5. Les doutes que vous avez (formulé/ formulés) sont légitimes.
III. Analyse de supports d'enseignement (13 points)
Le document support pour l'épreuve de didactique est tiré de Classes et Fonctions grammaticales au cycle 3, CRDP de Bourgogne, coll. « Au quotidien », 2004, Guylaine Haas et alii, pp. 21-23.
Au cours de la transcription d'un atelier de négociation graphique réalisé en classe de CM1, les six élèves sont identifiés par l'initiale de leurs prénoms. L'enseignant est désigné par la lettre M. On note X ou XX quand on ne sait pas quel élève parle.
Le texte dicté était le suivant :
« La princesse était seule au château. Elle était vêtue d'une robe brodée d'or. Ravie de l'arrivée du prince, elle sourit pleine de gaîté. »
1. Quelles compétences des programmes 2008 cette activité cherche-t-elle à développer chez les élèves ?
2. Quelle est la question d'orthographe que les élèves cherchent à résoudre ?
3. Analysez le métalangage grammatical employé par les élèves.

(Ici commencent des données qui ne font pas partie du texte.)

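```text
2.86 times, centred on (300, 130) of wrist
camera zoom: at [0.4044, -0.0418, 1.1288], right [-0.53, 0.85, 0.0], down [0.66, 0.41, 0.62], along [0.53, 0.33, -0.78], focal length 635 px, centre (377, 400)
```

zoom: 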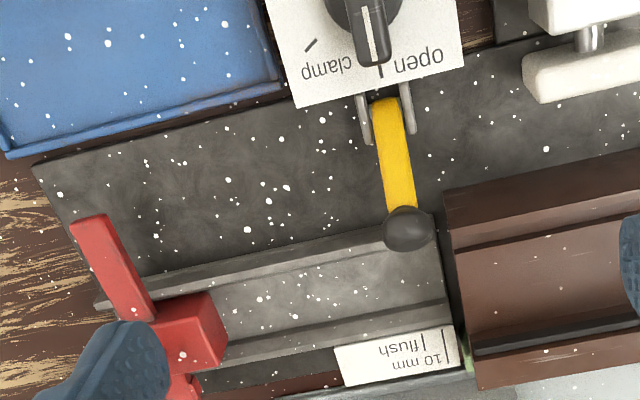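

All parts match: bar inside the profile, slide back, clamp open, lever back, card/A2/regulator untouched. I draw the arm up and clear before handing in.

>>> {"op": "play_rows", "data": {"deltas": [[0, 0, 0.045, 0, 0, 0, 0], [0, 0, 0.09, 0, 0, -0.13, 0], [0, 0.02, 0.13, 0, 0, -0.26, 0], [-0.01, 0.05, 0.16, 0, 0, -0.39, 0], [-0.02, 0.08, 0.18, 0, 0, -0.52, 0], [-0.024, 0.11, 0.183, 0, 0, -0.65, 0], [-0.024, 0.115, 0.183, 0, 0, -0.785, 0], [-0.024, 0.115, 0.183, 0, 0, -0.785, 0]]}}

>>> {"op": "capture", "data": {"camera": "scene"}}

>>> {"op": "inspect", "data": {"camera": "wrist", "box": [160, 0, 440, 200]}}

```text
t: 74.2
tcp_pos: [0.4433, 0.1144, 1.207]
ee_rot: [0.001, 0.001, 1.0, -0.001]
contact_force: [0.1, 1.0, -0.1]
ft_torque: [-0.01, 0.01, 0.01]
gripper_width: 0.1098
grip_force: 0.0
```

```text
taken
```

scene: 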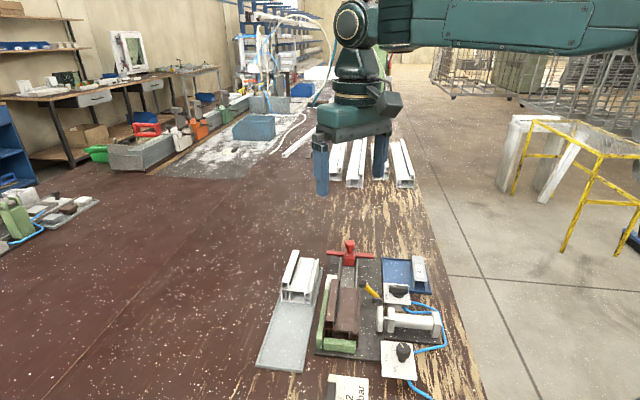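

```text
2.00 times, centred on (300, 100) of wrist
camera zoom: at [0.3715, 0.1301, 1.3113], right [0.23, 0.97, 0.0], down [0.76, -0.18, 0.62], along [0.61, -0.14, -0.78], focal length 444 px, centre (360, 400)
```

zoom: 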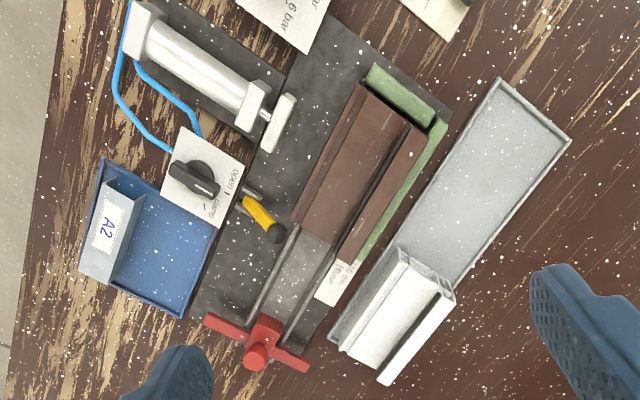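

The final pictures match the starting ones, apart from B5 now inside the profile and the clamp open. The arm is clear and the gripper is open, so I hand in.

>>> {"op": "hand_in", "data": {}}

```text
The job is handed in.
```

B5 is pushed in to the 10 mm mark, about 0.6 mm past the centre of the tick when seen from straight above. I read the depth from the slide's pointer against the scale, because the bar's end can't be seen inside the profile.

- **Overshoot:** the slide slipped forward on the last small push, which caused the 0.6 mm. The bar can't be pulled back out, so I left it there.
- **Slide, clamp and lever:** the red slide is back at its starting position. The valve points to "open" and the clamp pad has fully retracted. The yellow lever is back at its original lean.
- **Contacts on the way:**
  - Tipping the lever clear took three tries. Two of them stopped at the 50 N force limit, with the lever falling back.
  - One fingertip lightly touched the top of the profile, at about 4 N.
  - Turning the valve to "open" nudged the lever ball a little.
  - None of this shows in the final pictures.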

4. Que permettent les interactions produites dans cette séance ?
5. Précisez le rôle des différentes prises de parole de l'enseignant.
6. Quels sont les intérêts et les limites de ce type d'activité ?
[…]
M — Et alors ? Alors là, dans : elle sourit pleine de gaîté, vous êtes pas d'accord avec « s-o-u-r-i-s » ?
Plusieurs — Non !
M — Non ! Alors qui veut expliquer ? Comment tu l'écrirais, si tu n'es pas d'accord ? Alors toi tu l'écrirais : elle sourit : « i-e ». Est-ce que vous êtes tous d'accord avec Clovis ? Est-ce que vous l'avez déjà tous écrit pareil ?
X — Non !
M — Alors, je vois, numéro 1, à la fin « i-t » ; numéro 2 « i-e » ; numéro 3 « i-t » ; « i-e » ; « i » tout seul et puis « i-s ». Alors, y'a… (« s » ou « i », deux fois « i » [inaudible]) j'écris les quatre, donc quatre façons de l'écrire, et je mets un point d'interrogation devant.
A — Heu… C'est…
M — Anass ?
A — C'est : elle sourie, « i-e »…
M — Alors va au bout de ta réflexion, Anass ! Pourquoi tu penses que c'est « elle sourie "i-e" » ? Baptiste ?
B — On fait par éliminatoire !
M — On fait par… ?
B — Éliminatoire ! Ben… elle sourit, ça peut pas être un « s » parce que les conjugaisons c'est… Faut qu'y ait « tu » devant ! Tu, y'a toujours un « s » ; mais là, c'est elle devant, on peut pas mettre un « s ».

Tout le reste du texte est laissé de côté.